Despite their longtime mutual dependence — Adobe sells most of its software on Windows — the two vendors recently have quarreled like unhappy housemates as they compete more directly with each other in the Web development tools and rich applications markets.
But yesterday, Adobe announced that Microsoft has licensed Flash Lite for eventual use as a plug-in for Internet Explorer on phones running Windows Mobile. Microsoft didn't say when it will begin supporting Flash Lite and the Adobe Reader LE software, which it also licensed, on Windows Mobile.
Some analysts and Flash advocates said the deal should help boost Adobe's chances of reaching its ambitious goal of getting Flash Lite installed on a billion mobile phones by 2010. That, in turn, could help Adobe sell more of its Flash development and media streaming tools.
Adobe claimed on Monday that it now is halfway to the 1 billion phone mark for Flash Lite.
But that technology isn't a big money-maker yet, said Hayden Porter, a Flash developer in Akron, Ohio, who is bullish about the Microsoft deal. "I'm not sure a lot of North American developers can make their living on Flash Lite today," Porter said. "This helps bring Flash Lite into the mainstream."
For Microsoft, tying up with Flash Lite may help it revitalize the long-lagging Windows Mobile platform with a killer app: online video. "Microsoft wants the phone salesman to be able to say, 'With this Windows Mobile phone, you can watch any YouTube video you want,'" Porter said.
YouTube LLC streams videos on the Web via Flash at a 320-by-240 resolution that fits the Quarter VGA (QVGA) size of most smart phone screens. But screen size is only one requirement; others include having enough memory and CPU horsepower, as well as the ability to decode Flash videos.
Last year, YouTube began re-encoding some of its videos into the H.264 codec so that Apple's iPhone can view them. And in January, it launched a beta version of its YouTube for Mobile service, which lets a variety of other smart phones view many, but not all, its videos.

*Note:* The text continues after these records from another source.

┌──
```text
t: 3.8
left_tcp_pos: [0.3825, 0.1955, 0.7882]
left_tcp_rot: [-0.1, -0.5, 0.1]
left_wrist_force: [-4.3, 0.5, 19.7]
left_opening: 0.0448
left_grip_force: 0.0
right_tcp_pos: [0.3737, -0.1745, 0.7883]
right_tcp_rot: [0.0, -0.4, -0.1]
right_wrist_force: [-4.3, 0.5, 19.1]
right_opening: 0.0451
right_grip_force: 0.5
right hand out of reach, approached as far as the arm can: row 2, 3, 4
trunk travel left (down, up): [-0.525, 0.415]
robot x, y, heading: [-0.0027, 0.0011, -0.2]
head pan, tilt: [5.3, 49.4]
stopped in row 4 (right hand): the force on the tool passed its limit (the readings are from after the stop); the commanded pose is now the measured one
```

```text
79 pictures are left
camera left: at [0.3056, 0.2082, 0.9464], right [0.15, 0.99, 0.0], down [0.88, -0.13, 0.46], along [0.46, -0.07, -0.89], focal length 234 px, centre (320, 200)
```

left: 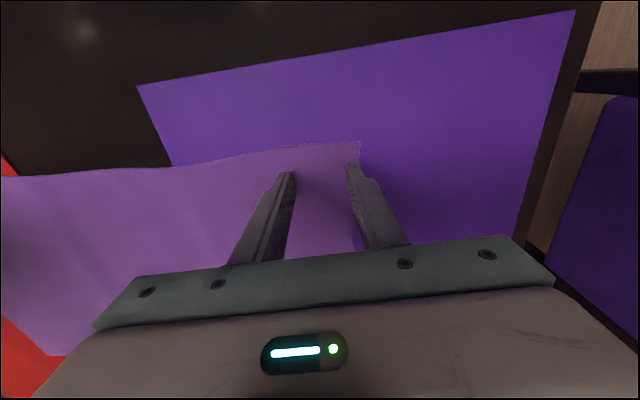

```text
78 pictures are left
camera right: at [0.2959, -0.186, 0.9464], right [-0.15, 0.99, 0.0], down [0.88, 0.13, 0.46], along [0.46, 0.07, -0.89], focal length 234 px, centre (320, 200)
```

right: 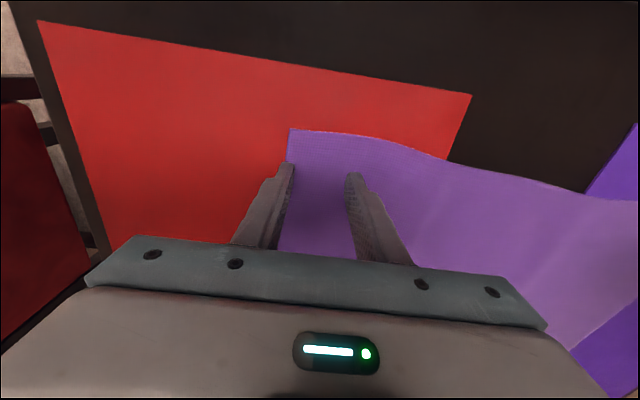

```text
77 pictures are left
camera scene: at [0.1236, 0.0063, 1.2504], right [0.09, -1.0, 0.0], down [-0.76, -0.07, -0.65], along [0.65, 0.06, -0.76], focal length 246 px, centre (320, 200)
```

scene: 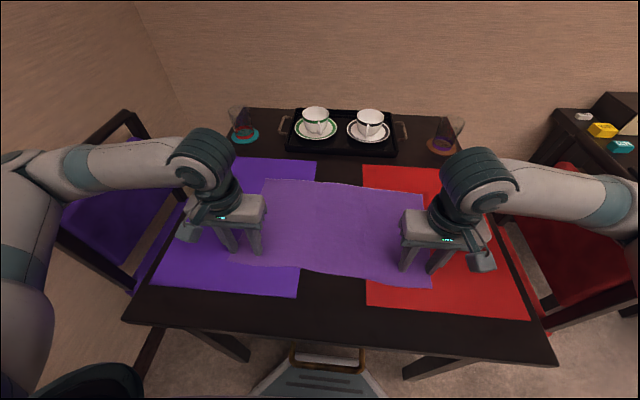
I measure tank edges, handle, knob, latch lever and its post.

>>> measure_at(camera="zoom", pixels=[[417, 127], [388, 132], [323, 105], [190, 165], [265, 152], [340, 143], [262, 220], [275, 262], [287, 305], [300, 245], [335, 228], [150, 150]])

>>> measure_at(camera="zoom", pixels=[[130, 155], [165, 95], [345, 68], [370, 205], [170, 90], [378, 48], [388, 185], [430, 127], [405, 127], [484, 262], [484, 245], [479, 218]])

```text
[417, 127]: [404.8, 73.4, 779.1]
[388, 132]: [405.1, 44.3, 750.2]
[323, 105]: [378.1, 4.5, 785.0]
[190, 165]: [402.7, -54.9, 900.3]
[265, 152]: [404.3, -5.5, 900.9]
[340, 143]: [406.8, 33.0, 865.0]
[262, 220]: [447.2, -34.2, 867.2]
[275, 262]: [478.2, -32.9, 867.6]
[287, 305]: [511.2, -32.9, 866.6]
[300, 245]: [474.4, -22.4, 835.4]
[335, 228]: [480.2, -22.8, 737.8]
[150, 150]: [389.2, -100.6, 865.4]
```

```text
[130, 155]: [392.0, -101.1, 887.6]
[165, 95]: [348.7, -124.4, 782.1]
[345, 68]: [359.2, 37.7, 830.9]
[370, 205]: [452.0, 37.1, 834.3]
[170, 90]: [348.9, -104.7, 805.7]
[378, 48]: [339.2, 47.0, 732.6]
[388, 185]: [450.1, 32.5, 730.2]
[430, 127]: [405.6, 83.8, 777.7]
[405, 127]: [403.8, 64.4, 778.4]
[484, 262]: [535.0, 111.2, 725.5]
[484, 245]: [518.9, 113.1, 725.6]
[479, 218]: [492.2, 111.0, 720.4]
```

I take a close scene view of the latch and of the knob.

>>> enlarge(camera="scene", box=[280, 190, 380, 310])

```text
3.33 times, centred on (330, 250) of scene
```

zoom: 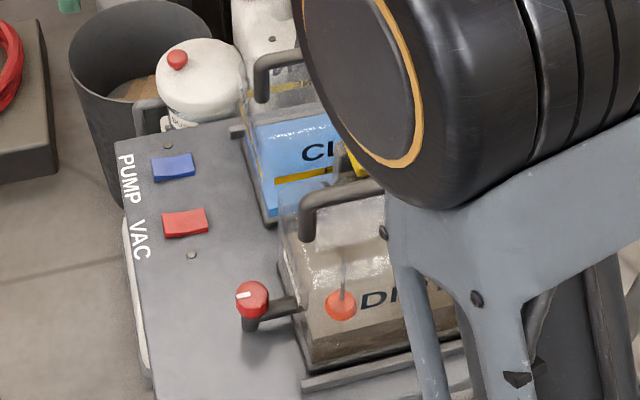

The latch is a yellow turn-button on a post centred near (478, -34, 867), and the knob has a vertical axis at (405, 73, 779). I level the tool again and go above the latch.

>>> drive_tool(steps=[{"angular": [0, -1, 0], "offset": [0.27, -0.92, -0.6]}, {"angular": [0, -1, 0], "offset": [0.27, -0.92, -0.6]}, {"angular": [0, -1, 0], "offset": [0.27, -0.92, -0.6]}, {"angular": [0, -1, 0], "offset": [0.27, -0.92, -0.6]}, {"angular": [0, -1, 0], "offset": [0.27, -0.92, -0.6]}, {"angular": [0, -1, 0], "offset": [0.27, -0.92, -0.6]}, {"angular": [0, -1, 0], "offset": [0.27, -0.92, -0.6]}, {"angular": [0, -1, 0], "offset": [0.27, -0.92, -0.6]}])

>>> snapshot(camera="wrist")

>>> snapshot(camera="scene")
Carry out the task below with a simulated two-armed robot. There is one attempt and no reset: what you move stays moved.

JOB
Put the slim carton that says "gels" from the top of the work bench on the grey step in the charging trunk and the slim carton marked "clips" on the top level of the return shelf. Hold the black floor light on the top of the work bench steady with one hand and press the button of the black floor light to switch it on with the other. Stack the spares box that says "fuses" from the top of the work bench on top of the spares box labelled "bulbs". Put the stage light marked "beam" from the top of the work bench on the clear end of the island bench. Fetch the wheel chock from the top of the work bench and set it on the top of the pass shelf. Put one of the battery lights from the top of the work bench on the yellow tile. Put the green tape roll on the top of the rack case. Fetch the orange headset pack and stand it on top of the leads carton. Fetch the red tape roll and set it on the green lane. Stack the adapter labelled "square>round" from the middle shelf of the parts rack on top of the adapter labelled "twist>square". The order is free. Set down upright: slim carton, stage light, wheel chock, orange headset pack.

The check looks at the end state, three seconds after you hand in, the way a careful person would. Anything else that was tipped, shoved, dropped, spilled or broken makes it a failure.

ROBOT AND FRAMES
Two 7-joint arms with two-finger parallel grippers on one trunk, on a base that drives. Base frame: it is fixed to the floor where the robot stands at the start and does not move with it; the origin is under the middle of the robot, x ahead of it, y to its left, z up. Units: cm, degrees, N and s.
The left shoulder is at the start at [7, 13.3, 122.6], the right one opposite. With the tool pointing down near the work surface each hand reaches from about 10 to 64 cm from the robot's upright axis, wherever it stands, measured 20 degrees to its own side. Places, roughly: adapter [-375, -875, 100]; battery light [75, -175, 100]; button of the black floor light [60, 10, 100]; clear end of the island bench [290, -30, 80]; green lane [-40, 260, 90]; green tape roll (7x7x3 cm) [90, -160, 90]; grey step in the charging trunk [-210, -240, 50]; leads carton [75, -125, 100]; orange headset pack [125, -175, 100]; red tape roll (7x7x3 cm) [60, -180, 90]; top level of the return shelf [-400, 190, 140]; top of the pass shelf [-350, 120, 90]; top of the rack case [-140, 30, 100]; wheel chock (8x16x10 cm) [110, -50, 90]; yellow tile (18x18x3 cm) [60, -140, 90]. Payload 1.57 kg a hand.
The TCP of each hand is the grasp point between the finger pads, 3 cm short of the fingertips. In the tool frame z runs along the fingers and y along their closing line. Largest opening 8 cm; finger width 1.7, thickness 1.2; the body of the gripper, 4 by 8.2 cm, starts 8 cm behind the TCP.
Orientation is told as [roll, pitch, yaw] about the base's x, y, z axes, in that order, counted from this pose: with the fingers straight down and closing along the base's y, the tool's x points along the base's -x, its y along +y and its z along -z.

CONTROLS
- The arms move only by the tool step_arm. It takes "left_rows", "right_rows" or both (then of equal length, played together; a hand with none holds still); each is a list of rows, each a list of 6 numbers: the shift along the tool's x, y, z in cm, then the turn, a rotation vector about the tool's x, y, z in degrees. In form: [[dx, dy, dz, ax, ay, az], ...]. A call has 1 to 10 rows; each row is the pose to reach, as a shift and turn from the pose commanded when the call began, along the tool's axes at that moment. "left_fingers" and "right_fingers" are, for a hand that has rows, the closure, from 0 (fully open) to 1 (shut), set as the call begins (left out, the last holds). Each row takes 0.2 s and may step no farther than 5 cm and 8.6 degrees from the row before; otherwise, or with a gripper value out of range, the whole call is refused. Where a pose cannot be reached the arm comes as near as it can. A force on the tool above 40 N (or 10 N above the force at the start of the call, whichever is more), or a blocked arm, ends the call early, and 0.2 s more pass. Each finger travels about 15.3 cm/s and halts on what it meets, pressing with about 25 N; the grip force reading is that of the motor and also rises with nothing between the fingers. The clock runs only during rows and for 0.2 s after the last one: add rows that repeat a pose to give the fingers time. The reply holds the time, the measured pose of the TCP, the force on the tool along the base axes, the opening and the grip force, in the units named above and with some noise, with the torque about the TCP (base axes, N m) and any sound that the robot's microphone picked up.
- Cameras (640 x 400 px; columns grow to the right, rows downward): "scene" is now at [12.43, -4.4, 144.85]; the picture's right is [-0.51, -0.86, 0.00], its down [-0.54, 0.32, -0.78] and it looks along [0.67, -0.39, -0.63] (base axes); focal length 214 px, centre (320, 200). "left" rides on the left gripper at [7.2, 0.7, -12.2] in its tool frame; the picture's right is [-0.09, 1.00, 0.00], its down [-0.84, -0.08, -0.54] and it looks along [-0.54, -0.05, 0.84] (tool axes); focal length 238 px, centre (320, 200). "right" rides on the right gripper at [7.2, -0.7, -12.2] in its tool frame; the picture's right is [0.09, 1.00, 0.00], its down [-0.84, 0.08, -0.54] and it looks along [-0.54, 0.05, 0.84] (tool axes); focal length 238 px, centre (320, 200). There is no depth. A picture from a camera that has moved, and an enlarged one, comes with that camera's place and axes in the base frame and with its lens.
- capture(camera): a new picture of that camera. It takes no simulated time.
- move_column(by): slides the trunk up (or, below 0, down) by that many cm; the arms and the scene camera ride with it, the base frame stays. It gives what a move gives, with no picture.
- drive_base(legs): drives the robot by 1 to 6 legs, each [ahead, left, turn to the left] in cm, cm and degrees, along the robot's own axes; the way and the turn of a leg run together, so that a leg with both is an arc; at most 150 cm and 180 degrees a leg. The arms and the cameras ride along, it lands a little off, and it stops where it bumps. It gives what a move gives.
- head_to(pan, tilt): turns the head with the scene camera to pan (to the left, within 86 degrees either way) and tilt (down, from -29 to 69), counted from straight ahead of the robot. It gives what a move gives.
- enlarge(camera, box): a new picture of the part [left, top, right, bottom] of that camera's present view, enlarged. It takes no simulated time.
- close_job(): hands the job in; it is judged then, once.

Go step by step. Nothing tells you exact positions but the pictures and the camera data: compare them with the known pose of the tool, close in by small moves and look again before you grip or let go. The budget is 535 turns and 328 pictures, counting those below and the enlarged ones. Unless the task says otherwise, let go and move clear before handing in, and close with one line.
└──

Still, YouTube is far from making all its videos equally accessible to Flash-enabled phones and devices that don't support the Adobe software. Couple that with growing demand for video, and "in a year, any phone that doesn't have Flash Lite on it is going to be at a competitive disadvantage," said Jack Gold, an analyst at J. Gold Associates. For Microsoft, he added, "not to do this deal would have been foolish."